Pneumonia development in older adults has been found to have a link with the consumption of a group of certain medicines commonly used to treat people with heartburn and stomach ulcers.
Proton-pump inhibitors (PPIs) are a valuable group of medicines which are commonly prescribed to reduce gastric acid and protect the stomach. However, as the risk of pneumonia increases, they are considered as not fully safe for older people as first thought.
According to Exeter University, UK, approximately 40% of older adults receive PPIs, although, some experts say that up to 85% of people receiving PPI prescriptions may not actually need them. Researchers identified more than 75,000 older adults were treated with PPIs.
Recognising the risk of PPIs
Researchers have advised people to discuss with their prescribing healthcare professional as to whether PPIs are needed, as simply stopping PPIs could be just as dangerous as they are very useful, for example preventing stomach bleeds in some patients.

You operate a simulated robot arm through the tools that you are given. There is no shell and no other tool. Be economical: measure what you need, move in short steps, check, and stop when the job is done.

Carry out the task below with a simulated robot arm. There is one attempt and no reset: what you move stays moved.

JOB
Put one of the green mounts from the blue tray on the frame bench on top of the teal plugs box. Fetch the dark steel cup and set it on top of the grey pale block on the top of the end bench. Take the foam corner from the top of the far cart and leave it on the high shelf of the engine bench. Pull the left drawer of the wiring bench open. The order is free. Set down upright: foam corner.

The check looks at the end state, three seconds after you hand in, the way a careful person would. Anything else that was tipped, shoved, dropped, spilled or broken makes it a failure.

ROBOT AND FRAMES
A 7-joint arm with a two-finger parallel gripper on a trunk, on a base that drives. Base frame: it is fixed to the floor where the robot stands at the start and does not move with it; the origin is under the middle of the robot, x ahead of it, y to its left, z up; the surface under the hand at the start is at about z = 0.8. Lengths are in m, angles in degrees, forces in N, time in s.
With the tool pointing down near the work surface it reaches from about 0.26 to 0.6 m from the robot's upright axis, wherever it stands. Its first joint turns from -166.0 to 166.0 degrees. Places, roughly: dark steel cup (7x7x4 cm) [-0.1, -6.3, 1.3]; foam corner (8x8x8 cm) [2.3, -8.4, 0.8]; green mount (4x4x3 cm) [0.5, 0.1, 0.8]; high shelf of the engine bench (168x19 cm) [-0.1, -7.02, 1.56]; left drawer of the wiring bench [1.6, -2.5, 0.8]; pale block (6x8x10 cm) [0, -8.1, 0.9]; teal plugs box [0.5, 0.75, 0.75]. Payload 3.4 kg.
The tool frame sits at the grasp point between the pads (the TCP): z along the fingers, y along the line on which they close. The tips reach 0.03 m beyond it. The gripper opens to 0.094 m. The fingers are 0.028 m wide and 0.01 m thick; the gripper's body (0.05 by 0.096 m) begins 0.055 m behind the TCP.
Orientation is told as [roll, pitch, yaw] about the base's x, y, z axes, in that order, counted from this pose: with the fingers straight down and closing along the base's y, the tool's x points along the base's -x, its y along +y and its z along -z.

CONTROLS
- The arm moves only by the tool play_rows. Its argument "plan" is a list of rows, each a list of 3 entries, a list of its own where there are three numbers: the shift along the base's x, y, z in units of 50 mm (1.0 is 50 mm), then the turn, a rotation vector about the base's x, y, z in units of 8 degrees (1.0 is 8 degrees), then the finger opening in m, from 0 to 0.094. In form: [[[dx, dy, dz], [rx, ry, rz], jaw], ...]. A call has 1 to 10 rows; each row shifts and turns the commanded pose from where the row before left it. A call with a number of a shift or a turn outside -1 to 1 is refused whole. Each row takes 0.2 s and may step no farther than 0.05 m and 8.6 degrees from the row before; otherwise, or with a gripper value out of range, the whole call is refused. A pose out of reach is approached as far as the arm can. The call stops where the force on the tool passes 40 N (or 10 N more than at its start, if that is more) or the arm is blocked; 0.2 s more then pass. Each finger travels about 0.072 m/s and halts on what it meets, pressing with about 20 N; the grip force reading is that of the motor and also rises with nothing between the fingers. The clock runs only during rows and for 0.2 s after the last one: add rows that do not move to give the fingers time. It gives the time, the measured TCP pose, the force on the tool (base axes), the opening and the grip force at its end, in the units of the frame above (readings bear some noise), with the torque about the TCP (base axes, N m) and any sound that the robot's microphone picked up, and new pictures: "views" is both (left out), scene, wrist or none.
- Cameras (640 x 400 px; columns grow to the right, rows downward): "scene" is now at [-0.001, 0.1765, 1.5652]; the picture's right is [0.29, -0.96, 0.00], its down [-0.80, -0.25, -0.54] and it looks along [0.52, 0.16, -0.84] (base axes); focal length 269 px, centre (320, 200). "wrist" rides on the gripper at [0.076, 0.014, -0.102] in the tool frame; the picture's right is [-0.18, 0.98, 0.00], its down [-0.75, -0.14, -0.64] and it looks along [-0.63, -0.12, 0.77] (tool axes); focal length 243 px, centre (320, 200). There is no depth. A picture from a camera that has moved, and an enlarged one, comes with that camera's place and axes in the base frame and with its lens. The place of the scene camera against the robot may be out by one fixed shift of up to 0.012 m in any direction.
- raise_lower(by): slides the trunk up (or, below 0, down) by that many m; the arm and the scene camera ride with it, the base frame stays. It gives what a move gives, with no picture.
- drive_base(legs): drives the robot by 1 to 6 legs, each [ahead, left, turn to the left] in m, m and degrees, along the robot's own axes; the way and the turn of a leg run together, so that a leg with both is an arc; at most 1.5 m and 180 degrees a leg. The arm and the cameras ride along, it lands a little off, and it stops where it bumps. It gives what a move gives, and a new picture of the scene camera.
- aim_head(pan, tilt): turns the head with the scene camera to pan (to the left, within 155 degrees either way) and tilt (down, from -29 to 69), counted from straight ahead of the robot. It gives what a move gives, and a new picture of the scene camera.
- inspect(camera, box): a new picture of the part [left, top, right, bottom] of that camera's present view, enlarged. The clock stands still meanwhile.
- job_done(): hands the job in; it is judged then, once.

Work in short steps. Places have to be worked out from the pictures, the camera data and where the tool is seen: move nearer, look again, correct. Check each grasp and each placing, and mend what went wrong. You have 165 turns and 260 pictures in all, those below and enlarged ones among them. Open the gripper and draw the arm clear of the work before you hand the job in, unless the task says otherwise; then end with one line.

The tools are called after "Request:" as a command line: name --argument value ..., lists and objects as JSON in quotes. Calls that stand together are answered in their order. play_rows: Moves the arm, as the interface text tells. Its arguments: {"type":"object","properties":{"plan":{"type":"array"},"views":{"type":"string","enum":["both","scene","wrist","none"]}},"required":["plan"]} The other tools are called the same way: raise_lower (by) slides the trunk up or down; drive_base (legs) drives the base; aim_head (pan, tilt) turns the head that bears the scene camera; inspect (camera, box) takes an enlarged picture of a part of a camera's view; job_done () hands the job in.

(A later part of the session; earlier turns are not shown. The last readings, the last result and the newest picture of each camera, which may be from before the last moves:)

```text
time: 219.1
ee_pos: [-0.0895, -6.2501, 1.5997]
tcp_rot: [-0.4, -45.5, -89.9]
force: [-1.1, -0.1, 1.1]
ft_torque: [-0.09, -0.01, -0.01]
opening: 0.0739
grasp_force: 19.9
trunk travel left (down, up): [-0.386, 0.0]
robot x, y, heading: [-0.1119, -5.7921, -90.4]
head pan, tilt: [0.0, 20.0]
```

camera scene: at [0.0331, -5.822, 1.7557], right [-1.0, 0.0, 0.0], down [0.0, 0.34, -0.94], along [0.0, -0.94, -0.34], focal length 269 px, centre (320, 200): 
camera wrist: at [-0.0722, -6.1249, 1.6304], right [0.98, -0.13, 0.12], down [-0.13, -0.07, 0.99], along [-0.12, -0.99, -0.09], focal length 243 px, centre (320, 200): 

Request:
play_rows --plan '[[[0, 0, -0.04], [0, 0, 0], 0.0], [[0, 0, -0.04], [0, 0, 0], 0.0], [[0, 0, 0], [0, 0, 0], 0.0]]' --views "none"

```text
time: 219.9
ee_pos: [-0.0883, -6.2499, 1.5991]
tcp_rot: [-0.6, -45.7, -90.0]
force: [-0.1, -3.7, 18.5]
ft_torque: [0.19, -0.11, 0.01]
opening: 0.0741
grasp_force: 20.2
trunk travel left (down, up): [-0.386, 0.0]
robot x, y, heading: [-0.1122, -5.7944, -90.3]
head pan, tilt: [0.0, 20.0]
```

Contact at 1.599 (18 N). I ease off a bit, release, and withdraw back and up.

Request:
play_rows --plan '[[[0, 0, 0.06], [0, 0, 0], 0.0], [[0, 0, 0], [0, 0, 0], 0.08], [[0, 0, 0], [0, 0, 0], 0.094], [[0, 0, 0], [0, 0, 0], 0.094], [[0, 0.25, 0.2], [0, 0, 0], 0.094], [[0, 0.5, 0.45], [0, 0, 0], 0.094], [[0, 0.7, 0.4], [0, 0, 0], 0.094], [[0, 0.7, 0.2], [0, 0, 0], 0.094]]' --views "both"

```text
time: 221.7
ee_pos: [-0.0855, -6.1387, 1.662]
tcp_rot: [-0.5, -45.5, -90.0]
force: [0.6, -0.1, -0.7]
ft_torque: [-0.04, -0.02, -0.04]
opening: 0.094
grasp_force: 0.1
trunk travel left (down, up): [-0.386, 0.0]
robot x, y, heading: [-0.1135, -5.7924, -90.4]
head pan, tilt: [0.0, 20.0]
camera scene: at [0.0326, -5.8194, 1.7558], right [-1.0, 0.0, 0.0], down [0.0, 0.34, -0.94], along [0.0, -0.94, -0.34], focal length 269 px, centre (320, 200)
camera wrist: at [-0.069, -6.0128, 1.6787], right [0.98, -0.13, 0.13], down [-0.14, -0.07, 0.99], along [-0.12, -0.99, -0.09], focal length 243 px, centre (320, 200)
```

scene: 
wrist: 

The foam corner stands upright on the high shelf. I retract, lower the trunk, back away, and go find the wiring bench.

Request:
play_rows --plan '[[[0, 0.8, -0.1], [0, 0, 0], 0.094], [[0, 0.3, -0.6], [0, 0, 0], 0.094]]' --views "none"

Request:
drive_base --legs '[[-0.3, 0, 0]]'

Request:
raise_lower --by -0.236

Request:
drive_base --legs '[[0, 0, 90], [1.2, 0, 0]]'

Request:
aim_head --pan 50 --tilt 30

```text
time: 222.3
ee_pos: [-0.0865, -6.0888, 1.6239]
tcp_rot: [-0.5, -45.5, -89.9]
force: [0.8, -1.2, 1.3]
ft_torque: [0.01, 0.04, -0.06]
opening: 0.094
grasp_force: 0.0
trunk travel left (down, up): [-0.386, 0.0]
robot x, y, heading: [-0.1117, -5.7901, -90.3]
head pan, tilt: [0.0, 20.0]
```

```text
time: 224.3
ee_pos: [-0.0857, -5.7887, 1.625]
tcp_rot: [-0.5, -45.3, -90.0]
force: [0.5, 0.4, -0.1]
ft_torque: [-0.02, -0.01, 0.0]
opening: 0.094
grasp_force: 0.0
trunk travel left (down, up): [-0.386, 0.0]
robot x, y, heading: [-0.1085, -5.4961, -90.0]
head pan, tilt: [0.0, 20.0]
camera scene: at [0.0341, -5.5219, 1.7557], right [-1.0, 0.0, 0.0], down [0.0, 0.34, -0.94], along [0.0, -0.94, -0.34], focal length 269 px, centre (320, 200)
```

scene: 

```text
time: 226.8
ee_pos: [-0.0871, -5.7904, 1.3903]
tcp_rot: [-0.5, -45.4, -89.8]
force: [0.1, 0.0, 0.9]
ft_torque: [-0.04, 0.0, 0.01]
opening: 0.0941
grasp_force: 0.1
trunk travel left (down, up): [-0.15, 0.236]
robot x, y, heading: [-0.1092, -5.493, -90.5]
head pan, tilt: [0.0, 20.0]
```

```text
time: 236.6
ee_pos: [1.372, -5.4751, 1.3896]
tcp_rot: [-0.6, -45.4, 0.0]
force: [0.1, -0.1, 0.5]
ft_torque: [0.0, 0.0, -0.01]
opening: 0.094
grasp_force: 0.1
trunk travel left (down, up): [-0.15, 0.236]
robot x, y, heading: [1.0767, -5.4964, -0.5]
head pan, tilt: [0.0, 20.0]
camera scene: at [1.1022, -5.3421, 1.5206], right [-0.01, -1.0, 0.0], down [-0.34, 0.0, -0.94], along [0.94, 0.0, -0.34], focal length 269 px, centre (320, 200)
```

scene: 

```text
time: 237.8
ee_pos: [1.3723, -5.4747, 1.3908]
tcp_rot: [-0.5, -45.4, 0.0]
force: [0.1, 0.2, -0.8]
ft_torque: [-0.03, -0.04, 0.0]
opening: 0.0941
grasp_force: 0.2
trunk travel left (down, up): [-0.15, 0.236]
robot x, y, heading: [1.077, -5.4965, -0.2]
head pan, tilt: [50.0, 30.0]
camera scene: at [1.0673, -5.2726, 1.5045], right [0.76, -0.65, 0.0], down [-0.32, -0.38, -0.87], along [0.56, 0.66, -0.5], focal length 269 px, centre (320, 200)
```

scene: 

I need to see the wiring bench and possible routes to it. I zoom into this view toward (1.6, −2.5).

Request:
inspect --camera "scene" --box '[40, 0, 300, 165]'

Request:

PPIs have been recently linked to increased rates for certain health concerns like:
- Cardiovascular disease; and
- Some bacterial infections.
How PPIs are linked to pneumonia
This association was studied because stomach acid is a barrier to infections spreading from the gut in those with stomach reflux. With pneumonia being a major cause of death in the UK for older adults, it was important for healthcare providers to understand the links between PPIs and pneumonia.
David Melzer, Professor of Epidemiology and Public Health at the University of Exeter Medical School, said: “This study shows that there was a higher rate of pneumonia in older people who received PPIs over a two-year period. Caution is needed in interpreting the findings as our study is based on analysing data from medical records, so other factors may be involved.
“However, our study adds to growing evidence that PPIs are not quite as safe as previously thought, although they are still a very useful class of medication for certain groups of patients.”
For the study, patients aged 60 years and older who taken prescribed PPIs regularly were selected.
Results were published in the American Geriatrics Society.